I don't. I was making the point that corporations don't care about anything other than their own bottom line, and they have to be dragged kicking and screaming before they do anything for anyone else. Ask anyone who works for a corporation if they feel the corporation cares about them.

Lowering corporate taxes doesn't give coroprations incentives to invest. We've been doing that for several years, and our economy is still increasingly dependent on low-wage service sector jobs.

quote:
Seems to me your gripe is with Canadian immigration and not the corporation. It's the government that's letting in the hard-working and un-pampered immigrants with which you seem to have so much difficulty.
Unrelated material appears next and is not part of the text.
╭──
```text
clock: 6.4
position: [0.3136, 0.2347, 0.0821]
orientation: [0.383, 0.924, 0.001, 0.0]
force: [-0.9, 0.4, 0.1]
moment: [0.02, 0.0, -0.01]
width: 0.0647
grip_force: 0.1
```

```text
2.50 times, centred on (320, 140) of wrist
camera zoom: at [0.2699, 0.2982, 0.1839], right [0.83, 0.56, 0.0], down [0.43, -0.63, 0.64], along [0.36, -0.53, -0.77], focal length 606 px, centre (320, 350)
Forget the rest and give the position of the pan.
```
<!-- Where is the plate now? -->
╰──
First of all, read and understand that post before calling me a racist. I made it abundantly clear that I have no problem with people coming here because they want to improve their lots in life. My issue is Maple Leaf taking advantage of workers in Mexico who will tolerate worse conditions than their Canadian counterparts will.

quote:
I'd be shocked if more than a handful of the employees are illegal immigrants, and those that are have spent quite a bit of effort at circumventing the system. You're talking about a multinational corporation here. Their payment and accounting systems are tough to get around and the negative PR associated with illegal aliens is a big price to pay.

In the southern States, there's a huge stigma against illegal immigrants, yet businesses love them because they save the company money. They get away with this in spite of the anti-illegal immigrant stigma.

quote:
If Maple Leaf is able to fill the jobs and their plants run efficiently, what's so terrible about that? Trust me, if they couldn't fill the jobs or quality was dropping, they'd raise their wages and improve working conditions pronto.

If you read my post, you'd understand that Maple Leaf, when faced with a staffing problem, turned to Mexican workers instead of raising wages and improving working conditions. If you have a large crop of people willing to work in bad conditions who can easily come in from another country, why worry about raising standards for the locals?

quote:
You complain about the low wages-- for which a ton of Canadians are clearly willing to work-- but you do realize that, just as with taxes, massive wage hikes are going to result in layoffs and/or the plant being closed entirely in favor of offshore production, right?

I don't know whether Canadians are willing to work low-wage jobs or if they need to find whatever job they can in order to not have to sleep under a bridge. And you only prove my point about the problems with decision makers being removed from the locales where the impacts of said decisions will be felt.

quote:
In terms of going down "that road", you already seem to be well on your way. It's not the immigrants' problem, it's the xenophobes who create that road and drive down it in the first place.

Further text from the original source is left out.